Roman is the son of Francis Ford Coppola (THE GODFATHER) and brother to Sofia Coppola (LOST IN TRANSLATION) but if you don’t know his name just yet, perhaps you soon will. Not only is he in contention for his first Academy Award this month (for co-writing MOONRISE KINGDOM with good friend, Wes Anderson), but his second feature film as a director, A GLIMPSE INSIDE THE MIND OF CHARLES SWAN III, hits theaters, and unsuspecting filmgoers, this month as well.

Charles Swan is played by none other than Charlie Sheen, in his first film role after his very public firing from his hit TV series, “Two and a Half Men”. Naturally, Sheen and Copoola have been old friends ever since Sheen’s father, Martin, worked with Coppola’s father on APOCALYPSE NOW. “Charlie came to the project near the end of a 5-year writing period. It took some convincing to get him on board but I’m really happy that he did.”


When you meet Charles Swan on screen, it may seem to you that the role was in fact written for Sheen from the start but Coppola insists otherwise. Swan, a successful advertising artist with too much money on his hands, has just ended the first real relationship of his life, after a string of meaningless women. He proceeds to get lost in delusion and drugs for our enjoyment.

“Do you know the guy from those Maxell commercials in the ’80’s?” Coppola asks me, out of nowhere. I do know him. Well, not personally. He was the dude who sat back in the chair with his sunglasses on and was blown away by the sound coming from the stereo. (Click here if you still don’t know who I’m talking about.) Coppola continues after I confirm that I do know to whom he is referring. “Well, I tried to imagine that guy’s story, had he just broken up with somebody.”

Coppola had in fact just broken up with somebody when he decided to write the follow-up to his debut feature, CQ. “It was a very confusing time,” he states, quite unnecessarily given that I’ve seen the film already. “I noticed this clear split between loving someone and hating that same person at the same time. I tried to write from that exact place.”

Academy Award nominee, Roman Coppola
What came out of that place is many a fantasy to avoid spending any time in the actual present. Whether he’s riding horseback through a desert trying to avoid the over sexualized female indians chasing him or just having your run of the mill “Who came to my own funeral fantasy?”, Swan is almost always trying to be somewhere he isn’t and spinning things his way.
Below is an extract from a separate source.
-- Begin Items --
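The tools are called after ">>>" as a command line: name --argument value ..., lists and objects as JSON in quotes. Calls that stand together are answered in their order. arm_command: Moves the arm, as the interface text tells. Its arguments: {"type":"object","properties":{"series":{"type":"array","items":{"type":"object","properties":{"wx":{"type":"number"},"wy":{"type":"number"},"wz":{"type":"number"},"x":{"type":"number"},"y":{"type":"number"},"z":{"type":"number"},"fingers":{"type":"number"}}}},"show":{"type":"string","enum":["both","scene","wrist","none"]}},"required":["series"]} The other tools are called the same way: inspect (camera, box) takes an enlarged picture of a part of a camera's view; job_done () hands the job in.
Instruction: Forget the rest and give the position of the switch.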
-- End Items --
Coppola divulges that this style of writing has both pros and cons. “It can be really freeing because you get to do whatever you want, more or less. But then, you have to figure it all out and somehow piece it together so that it all makes sense.”

Aside from a producer credit on his sister’s next outing, THE BLING RING (due this year), Coppola’s schedule is pretty light in the immediate future, after A GLIMPSE INTO THE MIND OF CHARLES SWAN III is released, that is. “I’m the kind of person who has to see something through to the end before taking on something else,” he tells me when I ask what’s next for him. “That’s actually just a really long winded way of saying I don’t have anything planned.”

He could always win an Oscar, I guess.


A GLIMPSE INSIDE THE MIND OF CHARLES SWAN III opens in the USA on February 8 and on February 15 in Canada. It co-stars Bill Murray, Patricia Arquette and Jason Schwartzman, who, incidentally, is Coppola’s cousin.


1 comment:

Breezy said...

I'm so glad that I read this review. I had been on the fence about this film. Bill Murray, Roman Coppola and Jason Schwartzman are, in and of themselves, a glorious trifecta, but I was a little concerned about Charlie Sheen playing the protagonist. After this write-up, though, I think I'm going to have to give the movie a shot. Thanks so much.